Den Abschluss des Workshops bildete eine gemeinsame Diskussionsrunde mit tarifpolitischen Praktiker*innen von EVG und ver.di, die einerseits über Besonderheiten und Strategien in Tarifverhandlungen und andererseits über die zum Teil problematische Situation in ihren Branchen berichteten. Daraus entwickelte sich eine spannende Diskussion über die Reformbedürftigkeit des deutschen Tarifvertragssystems und die Notwendigkeit, die Tarifautonomie durch vielfältige Instrumente zu stärken.
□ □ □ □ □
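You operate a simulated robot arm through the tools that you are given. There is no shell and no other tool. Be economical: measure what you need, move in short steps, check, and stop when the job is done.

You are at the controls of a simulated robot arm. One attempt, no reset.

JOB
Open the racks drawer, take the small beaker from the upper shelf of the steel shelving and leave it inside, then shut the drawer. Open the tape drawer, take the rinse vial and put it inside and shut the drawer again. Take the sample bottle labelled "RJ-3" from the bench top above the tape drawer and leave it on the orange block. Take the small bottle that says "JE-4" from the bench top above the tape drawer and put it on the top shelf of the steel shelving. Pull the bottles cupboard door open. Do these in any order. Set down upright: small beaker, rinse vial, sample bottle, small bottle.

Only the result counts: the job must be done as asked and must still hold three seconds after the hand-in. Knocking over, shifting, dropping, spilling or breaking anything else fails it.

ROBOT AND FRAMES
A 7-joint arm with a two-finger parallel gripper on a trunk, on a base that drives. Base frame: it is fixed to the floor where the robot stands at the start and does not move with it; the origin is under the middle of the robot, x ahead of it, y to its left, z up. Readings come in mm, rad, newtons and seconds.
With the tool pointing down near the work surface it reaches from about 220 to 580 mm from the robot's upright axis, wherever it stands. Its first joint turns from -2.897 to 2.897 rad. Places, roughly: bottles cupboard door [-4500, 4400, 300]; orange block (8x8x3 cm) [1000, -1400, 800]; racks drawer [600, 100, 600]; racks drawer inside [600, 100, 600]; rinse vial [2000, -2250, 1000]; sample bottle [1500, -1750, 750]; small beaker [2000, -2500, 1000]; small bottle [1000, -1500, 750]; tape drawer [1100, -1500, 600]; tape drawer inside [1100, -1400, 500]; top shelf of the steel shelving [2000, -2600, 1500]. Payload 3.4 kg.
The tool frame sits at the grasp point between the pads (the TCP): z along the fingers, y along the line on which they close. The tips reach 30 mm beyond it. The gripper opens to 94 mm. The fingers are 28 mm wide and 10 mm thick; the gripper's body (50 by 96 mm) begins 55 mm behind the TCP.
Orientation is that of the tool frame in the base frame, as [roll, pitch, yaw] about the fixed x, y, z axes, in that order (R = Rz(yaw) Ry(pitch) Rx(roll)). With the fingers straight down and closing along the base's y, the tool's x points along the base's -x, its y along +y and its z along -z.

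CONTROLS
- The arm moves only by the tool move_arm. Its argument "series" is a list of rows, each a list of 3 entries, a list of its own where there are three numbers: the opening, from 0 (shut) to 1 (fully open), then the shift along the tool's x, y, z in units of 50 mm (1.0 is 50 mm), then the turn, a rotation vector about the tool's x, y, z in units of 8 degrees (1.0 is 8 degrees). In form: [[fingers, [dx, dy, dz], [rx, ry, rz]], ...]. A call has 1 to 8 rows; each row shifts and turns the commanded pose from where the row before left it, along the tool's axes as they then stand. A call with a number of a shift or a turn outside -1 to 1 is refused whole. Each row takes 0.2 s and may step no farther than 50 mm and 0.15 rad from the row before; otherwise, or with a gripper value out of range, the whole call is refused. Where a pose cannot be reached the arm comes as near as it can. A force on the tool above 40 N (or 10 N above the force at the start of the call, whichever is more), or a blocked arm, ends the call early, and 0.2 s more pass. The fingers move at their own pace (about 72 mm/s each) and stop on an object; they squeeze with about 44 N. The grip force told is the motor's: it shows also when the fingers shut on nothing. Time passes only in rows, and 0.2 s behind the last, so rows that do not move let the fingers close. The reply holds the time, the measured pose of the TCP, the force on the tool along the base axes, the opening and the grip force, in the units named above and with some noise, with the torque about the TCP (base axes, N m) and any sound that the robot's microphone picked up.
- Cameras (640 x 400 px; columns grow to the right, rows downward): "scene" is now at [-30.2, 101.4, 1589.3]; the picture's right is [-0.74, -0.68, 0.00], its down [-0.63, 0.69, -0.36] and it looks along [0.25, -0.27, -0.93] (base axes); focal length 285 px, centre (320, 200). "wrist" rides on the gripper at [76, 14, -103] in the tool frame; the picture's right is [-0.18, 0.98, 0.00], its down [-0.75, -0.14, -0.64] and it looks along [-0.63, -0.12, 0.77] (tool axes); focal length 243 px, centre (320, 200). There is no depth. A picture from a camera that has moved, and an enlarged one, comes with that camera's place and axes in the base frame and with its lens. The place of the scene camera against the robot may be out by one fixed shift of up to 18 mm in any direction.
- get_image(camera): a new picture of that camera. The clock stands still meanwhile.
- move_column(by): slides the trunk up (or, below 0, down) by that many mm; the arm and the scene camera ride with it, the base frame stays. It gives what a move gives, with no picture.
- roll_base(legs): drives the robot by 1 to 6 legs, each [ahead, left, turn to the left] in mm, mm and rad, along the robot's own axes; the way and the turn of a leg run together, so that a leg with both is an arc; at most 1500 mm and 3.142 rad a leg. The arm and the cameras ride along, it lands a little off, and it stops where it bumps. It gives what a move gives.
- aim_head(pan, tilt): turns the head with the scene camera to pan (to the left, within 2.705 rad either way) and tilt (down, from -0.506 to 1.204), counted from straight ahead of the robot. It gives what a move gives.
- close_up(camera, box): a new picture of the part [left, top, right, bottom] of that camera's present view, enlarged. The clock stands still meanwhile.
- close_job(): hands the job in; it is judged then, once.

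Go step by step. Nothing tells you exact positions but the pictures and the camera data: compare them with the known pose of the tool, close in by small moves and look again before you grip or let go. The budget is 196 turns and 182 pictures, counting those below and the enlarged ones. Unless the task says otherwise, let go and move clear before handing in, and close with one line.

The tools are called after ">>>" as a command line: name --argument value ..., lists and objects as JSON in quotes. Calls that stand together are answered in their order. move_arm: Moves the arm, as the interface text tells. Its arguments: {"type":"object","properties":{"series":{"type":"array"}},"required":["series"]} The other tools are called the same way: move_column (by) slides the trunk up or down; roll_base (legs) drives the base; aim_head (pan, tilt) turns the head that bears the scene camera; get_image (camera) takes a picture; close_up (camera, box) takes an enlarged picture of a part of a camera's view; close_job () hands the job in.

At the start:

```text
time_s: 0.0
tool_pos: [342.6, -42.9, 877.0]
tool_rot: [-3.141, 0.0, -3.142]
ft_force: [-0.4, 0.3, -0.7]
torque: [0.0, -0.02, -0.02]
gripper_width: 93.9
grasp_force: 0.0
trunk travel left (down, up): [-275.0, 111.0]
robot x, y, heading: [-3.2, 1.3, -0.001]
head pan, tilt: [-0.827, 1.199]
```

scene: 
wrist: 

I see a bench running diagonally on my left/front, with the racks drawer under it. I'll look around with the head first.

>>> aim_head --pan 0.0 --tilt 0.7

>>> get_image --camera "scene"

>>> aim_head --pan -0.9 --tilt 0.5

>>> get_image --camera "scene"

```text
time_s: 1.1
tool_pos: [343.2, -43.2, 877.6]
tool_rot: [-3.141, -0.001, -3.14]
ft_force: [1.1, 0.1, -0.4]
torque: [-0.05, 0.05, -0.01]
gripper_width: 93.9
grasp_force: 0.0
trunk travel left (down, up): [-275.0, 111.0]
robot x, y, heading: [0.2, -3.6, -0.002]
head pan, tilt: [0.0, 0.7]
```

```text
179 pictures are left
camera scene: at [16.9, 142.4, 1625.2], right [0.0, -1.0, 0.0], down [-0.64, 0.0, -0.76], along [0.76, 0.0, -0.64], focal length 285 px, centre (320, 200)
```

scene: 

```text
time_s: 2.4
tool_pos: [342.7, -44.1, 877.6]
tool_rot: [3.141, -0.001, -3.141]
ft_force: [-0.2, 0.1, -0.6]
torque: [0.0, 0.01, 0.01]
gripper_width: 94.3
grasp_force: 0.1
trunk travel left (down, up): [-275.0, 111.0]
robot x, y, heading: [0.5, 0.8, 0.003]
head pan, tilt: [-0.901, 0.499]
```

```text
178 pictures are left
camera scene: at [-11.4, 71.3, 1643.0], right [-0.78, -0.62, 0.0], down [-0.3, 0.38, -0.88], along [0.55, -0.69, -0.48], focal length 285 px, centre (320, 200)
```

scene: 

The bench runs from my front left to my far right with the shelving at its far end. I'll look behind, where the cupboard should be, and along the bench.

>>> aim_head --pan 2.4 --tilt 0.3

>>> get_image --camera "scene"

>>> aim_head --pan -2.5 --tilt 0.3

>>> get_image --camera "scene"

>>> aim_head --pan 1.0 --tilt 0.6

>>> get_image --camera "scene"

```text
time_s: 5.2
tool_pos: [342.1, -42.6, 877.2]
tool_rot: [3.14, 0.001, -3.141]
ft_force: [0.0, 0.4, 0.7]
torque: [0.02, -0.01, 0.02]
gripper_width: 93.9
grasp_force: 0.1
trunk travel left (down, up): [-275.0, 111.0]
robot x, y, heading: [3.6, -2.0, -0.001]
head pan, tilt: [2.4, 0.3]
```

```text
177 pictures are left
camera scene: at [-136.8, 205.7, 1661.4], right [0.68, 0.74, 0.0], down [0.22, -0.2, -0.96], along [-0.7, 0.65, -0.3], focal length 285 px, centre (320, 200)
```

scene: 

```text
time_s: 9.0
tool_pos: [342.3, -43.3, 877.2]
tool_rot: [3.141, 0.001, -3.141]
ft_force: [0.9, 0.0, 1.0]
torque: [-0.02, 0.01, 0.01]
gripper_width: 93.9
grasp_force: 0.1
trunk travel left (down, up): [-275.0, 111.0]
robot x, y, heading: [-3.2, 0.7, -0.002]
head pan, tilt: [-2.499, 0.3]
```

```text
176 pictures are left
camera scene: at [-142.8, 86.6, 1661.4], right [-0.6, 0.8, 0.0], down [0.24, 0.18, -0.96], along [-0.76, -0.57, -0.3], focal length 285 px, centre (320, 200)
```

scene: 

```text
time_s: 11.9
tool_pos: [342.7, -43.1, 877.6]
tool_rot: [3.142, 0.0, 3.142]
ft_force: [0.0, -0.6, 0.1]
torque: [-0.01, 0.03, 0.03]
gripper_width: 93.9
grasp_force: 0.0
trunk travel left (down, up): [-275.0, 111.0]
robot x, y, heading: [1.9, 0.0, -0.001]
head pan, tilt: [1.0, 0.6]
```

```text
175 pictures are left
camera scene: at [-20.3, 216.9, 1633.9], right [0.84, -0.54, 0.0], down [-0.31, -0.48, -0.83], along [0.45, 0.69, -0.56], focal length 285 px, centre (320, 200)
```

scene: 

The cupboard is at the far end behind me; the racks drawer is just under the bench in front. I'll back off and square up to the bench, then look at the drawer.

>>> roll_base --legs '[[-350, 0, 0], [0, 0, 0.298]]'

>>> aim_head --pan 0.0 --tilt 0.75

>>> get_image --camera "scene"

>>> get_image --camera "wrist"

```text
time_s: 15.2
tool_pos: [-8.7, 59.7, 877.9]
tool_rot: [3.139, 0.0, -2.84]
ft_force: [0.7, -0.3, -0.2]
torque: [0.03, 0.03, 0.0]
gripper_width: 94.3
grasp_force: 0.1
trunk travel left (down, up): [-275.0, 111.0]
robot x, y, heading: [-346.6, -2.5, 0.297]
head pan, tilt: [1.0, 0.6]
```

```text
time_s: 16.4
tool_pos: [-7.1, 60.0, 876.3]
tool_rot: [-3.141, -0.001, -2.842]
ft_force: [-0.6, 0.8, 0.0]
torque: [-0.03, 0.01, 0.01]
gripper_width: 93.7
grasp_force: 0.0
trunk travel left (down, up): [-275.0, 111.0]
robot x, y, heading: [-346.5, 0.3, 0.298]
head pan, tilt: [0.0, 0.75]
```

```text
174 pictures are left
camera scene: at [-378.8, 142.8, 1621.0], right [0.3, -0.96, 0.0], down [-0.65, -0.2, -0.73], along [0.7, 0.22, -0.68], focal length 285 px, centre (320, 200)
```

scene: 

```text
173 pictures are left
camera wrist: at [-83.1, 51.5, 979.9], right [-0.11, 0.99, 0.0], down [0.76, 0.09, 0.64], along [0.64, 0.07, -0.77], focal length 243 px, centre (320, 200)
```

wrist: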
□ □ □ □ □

Dabei wurde auch deutlich, dass die tarifpolitischen und wissenschaftlichen Perspektiven auf die Tarifautonomie deutlich näher beieinander liegen als erwartet.

Der Workshop ermöglichte einen interdisziplinären Dialog über die rechtlichen und wirtschaftspolitischen Zusammenhänge der Lohnfindung, wobei sich die Vorträge und die verschiedenen Diskussionsbeiträge interdisziplinär ergänzten. In ihrer Gesamtheit ergaben sie ein breites Bild der sektoralen Lohnentwicklung und der sie beeinflussenden rechtlichen, politischen und ökonomischen Kontextbedingungen.